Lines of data
━━━━━━
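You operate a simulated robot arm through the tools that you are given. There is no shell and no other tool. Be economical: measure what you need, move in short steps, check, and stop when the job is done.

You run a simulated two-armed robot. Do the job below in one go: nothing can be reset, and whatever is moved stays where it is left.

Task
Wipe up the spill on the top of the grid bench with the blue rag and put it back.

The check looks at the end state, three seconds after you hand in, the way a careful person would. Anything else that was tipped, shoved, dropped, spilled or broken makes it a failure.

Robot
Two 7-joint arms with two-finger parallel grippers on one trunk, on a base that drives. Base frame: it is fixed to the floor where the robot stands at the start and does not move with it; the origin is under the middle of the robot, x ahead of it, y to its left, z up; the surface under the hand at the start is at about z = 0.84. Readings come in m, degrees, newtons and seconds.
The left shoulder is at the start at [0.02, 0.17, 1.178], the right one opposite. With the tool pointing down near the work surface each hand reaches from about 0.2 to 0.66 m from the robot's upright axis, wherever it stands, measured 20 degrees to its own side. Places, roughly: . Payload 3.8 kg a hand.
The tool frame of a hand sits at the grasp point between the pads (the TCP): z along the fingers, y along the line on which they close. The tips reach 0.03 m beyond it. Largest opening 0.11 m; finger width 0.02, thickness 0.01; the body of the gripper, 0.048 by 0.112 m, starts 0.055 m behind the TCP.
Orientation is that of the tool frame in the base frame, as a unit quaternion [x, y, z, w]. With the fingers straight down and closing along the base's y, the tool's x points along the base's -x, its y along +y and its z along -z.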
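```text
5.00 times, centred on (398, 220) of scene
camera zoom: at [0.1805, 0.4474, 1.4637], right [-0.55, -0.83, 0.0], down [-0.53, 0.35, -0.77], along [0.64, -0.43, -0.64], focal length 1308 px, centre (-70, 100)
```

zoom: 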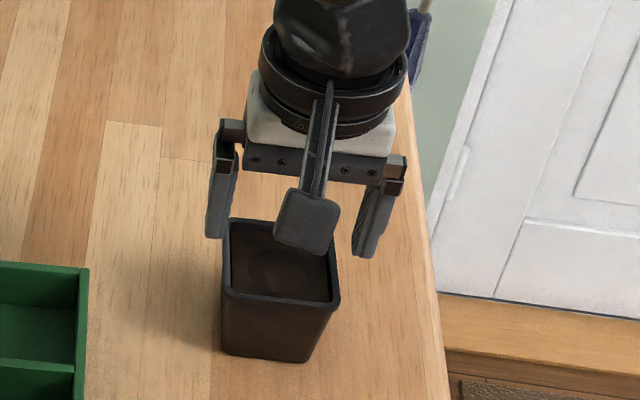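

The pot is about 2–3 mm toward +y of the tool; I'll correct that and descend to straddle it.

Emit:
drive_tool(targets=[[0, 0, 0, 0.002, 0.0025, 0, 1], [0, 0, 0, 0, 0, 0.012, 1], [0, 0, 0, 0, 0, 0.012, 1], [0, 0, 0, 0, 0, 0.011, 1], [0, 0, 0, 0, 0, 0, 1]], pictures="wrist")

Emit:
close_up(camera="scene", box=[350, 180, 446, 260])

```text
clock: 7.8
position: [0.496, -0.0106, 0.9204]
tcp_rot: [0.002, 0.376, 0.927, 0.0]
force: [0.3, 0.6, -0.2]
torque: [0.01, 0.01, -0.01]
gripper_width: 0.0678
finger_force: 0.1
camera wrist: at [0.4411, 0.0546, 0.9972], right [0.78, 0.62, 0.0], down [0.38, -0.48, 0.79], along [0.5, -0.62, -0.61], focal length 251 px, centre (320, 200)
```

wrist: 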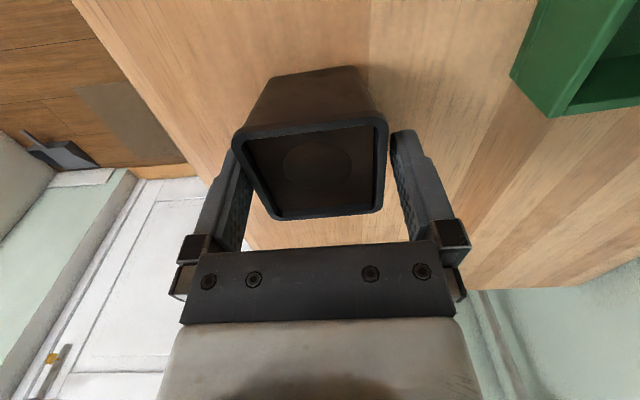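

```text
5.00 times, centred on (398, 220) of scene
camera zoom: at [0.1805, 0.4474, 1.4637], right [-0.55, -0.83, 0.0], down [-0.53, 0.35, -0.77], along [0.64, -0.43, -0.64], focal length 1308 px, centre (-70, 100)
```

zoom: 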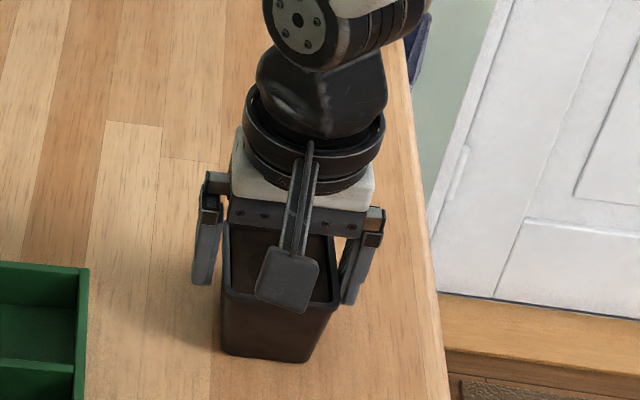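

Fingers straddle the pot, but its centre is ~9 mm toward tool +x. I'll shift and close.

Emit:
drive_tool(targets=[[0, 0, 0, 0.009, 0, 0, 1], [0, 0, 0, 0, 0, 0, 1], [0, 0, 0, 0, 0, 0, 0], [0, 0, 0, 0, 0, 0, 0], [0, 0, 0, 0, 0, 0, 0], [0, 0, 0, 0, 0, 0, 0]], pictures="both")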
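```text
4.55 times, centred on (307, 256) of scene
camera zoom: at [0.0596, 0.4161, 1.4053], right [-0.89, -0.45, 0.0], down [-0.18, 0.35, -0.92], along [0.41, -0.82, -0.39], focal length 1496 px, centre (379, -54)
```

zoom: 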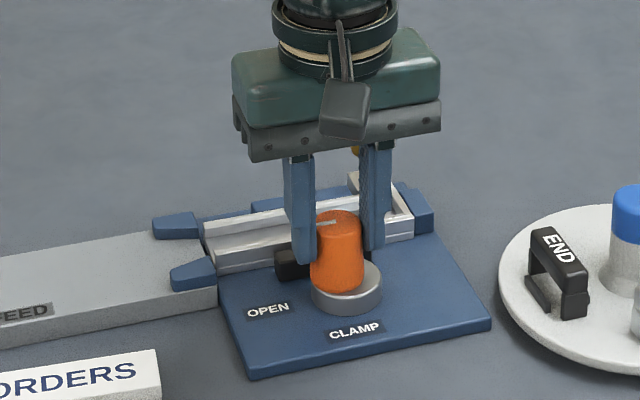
━━━━━━
### EXERCISE BRIEF
Establish how many lines of the material above hold the word "check". Nothing but the count should be returned.

### EXERCISE RESPONSE
2